The U.S. is in debt to the tune of $55 trillion, and the biggest creditor country is China. This phenomenon has many economic implications for China.
Why does China hold so much of the U.S. debt? First, the U.S. dollar is the country’s currency, and therefore the settlement of foreign trade is in dollars. Second, when dollars flow to China, to guarantee a balance in the total currency, dollars have to go back to the U.S. There are two ways to achieve this. One way is to purchase American products, but for China, these products are generally limited to agricultural products and Boeing aircrafts. Obviously, China cannot spend all of its dollars on these two things. The other way is to buy the national debt of the U.S.
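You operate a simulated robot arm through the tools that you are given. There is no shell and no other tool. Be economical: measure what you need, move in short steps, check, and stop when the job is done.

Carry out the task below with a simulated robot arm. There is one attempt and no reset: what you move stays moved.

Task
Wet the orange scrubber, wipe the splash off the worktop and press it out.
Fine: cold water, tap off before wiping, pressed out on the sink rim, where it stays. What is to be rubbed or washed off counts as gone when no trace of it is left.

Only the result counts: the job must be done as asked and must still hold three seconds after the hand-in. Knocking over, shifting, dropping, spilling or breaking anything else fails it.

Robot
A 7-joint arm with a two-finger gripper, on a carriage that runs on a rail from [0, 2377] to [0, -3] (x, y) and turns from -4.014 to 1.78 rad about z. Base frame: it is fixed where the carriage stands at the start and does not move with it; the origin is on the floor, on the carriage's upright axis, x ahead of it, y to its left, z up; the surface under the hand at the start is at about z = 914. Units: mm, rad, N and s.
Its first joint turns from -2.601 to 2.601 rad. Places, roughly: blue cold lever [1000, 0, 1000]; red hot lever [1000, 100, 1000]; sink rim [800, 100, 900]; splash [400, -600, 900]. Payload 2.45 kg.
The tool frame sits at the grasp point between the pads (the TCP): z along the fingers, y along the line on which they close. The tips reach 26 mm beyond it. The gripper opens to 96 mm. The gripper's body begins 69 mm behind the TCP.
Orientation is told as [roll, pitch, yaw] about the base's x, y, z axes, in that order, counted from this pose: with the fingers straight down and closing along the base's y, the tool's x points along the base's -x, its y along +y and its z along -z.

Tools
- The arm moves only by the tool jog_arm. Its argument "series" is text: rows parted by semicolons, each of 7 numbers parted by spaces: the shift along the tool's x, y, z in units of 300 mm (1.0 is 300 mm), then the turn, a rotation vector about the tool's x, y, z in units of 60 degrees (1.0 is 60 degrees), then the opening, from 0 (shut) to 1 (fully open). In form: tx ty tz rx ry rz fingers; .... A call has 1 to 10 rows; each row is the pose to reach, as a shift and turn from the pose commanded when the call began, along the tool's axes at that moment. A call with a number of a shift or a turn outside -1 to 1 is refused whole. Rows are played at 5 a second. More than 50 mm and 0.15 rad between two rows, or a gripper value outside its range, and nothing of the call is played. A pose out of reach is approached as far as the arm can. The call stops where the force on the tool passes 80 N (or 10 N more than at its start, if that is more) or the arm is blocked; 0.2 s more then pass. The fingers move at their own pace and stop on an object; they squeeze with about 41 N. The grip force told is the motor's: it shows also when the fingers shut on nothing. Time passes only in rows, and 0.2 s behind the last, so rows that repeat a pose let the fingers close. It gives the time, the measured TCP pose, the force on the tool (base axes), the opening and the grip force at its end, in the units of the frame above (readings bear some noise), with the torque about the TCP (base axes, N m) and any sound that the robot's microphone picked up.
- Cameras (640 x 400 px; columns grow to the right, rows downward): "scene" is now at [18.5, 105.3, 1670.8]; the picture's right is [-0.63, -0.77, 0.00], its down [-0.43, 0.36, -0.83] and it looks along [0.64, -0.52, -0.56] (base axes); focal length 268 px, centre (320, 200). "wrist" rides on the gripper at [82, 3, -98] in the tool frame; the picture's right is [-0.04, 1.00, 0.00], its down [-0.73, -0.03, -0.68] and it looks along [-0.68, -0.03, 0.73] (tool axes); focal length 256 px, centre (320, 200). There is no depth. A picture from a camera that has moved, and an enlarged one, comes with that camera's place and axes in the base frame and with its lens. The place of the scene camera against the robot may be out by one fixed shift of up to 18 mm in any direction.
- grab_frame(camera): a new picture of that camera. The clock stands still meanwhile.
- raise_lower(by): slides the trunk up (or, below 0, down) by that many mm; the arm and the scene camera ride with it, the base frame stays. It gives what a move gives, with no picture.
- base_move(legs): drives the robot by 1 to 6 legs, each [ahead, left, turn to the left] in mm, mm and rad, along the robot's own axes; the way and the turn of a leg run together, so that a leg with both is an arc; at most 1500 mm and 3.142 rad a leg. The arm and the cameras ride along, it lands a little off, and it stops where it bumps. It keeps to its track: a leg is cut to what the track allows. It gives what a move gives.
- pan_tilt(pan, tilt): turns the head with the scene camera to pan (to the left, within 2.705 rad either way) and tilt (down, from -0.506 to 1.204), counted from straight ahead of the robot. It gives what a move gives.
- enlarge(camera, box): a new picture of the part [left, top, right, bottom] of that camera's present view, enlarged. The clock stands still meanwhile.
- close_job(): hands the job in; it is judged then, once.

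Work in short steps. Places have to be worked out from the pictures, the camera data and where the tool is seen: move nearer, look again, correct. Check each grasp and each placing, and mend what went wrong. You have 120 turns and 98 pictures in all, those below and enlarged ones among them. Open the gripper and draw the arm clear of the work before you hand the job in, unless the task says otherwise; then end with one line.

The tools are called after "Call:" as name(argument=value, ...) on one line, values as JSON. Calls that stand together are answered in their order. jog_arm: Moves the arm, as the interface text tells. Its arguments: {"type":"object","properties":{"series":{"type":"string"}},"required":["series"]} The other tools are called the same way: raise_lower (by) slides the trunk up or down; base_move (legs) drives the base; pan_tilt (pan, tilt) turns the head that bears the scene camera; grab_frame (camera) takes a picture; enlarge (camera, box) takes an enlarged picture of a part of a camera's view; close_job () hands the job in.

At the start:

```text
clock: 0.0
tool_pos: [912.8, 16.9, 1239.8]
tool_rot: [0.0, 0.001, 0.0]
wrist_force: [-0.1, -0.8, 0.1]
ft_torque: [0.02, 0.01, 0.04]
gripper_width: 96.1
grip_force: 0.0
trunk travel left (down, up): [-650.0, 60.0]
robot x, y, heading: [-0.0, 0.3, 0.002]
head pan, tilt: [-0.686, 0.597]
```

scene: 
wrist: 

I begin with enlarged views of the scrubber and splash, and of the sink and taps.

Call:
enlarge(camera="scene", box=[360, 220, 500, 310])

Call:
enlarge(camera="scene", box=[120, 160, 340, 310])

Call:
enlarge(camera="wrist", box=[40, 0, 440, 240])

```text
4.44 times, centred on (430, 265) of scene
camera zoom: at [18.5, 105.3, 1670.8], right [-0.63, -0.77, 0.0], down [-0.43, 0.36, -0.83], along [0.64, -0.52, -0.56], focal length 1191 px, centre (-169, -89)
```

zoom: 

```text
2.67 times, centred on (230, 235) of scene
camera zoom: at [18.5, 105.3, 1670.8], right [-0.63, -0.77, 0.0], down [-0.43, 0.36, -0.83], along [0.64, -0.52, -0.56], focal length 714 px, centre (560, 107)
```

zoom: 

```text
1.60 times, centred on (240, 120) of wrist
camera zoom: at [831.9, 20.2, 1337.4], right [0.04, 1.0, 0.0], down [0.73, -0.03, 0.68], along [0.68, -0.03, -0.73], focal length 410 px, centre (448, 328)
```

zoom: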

To explore the root of this important issue, the question of why the U.S. is in so much debt needs to be addressed. The U.S. has a crucial asset: U.S. dollars. The U.S. can print as much dollars as it wants to buy products from across the world. Because of its democratic system of government, U.S. citizens have distinct welfare and freedom. This encourages people to consume beyond their means. That is, the seemingly “unlimited” availability of the U.S. dollar comes about by the U.S. government’s ability to “print” money and the willingness of other countries to purchase the U.S. government debt.
This raises the pivotal question of what impacts this phenomenon has on China. In recent years, the U.S. government has tried to push the appreciation of RMB to balance trade while reducing the amount of debt to China. However this results in heavy losses for China. In addition, China depends on exports, and if RMB appreciates, then export prices also increase, making Chinese exports less attractive to foreign buyers. This can lead to business failures and an increase in unemployment.
In sum, there is a fine balance between foreign debt and international trade. Attempts to strike this balance entail many economic implications for all parties involved.